## BEGIN
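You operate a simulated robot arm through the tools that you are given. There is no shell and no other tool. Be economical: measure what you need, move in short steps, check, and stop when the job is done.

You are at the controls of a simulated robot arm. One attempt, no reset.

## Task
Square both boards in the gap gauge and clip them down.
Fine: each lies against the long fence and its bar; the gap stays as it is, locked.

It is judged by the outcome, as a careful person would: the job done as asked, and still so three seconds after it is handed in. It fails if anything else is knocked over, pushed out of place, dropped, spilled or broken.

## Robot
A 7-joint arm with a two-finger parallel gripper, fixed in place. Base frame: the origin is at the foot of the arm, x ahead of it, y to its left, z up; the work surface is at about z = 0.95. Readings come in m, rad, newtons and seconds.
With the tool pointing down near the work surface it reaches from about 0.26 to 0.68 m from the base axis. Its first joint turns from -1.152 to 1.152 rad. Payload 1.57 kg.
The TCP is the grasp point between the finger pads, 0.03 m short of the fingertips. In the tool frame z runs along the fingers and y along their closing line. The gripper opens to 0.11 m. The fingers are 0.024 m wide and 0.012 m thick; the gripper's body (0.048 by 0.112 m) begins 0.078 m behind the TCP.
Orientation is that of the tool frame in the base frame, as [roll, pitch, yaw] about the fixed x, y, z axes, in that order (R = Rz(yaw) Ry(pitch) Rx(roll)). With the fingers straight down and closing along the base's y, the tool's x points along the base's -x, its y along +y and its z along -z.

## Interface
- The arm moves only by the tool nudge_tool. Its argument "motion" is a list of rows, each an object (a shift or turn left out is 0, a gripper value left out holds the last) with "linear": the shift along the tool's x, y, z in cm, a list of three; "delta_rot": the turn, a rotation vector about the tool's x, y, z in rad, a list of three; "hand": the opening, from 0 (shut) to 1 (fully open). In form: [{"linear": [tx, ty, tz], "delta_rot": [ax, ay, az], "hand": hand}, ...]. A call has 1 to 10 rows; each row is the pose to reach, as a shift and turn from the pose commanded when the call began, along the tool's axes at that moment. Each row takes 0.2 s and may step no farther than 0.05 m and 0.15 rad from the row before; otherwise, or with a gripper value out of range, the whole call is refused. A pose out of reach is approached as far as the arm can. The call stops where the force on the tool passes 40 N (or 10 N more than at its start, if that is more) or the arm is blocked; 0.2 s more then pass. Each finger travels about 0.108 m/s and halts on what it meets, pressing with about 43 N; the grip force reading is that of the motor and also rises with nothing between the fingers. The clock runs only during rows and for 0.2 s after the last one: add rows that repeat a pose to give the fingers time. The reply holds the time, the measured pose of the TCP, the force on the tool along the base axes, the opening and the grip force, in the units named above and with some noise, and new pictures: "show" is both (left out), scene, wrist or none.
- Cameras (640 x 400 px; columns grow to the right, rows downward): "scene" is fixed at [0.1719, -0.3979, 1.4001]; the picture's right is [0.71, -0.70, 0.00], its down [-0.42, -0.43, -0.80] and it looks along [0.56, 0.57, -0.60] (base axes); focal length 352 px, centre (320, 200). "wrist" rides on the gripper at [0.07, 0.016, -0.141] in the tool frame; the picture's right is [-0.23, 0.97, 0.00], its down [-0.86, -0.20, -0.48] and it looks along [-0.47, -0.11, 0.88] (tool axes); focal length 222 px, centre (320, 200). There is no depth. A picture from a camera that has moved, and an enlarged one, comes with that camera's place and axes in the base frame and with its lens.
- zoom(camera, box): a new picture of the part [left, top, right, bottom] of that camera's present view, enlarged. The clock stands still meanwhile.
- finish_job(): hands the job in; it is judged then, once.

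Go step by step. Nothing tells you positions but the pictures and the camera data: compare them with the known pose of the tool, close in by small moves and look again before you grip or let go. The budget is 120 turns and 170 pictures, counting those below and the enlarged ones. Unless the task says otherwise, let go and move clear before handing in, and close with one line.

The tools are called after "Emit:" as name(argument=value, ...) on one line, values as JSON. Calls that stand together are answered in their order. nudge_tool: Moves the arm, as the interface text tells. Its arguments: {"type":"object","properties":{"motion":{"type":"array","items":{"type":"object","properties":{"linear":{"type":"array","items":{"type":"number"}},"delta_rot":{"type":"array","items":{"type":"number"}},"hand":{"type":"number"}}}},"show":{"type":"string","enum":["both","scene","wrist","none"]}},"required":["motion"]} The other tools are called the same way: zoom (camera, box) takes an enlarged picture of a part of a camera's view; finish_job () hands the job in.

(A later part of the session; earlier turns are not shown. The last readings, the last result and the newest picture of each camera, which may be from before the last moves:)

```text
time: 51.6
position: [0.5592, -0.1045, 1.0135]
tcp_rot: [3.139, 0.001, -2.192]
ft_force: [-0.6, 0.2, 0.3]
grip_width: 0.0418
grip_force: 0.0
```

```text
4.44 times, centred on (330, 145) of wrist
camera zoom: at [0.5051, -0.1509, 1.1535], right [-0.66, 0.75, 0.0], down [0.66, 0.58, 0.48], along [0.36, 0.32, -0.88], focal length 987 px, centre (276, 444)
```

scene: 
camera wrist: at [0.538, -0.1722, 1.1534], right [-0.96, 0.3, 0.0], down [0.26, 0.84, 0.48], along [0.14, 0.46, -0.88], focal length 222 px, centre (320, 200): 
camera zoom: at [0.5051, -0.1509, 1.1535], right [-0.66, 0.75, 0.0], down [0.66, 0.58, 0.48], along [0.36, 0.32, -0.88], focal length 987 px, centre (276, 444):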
## END
### BRIEF:
Only the lines from the first line of the material above through the line that contains "A 7-joint arm" should be quoted, each one exactly.

### SOLUTION FOR THIS TASK:
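You operate a simulated robot arm through the tools that you are given. There is no shell and no other tool. Be economical: measure what you need, move in short steps, check, and stop when the job is done.

You are at the controls of a simulated robot arm. One attempt, no reset.

## Task
Square both boards in the gap gauge and clip them down.
Fine: each lies against the long fence and its bar; the gap stays as it is, locked.

It is judged by the outcome, as a careful person would: the job done as asked, and still so three seconds after it is handed in. It fails if anything else is knocked over, pushed out of place, dropped, spilled or broken.

## Robot
A 7-joint arm with a two-finger parallel gripper, fixed in place. Base frame: the origin is at the foot of the arm, x ahead of it, y to its left, z up; the work surface is at about z = 0.95. Readings come in m, rad, newtons and seconds.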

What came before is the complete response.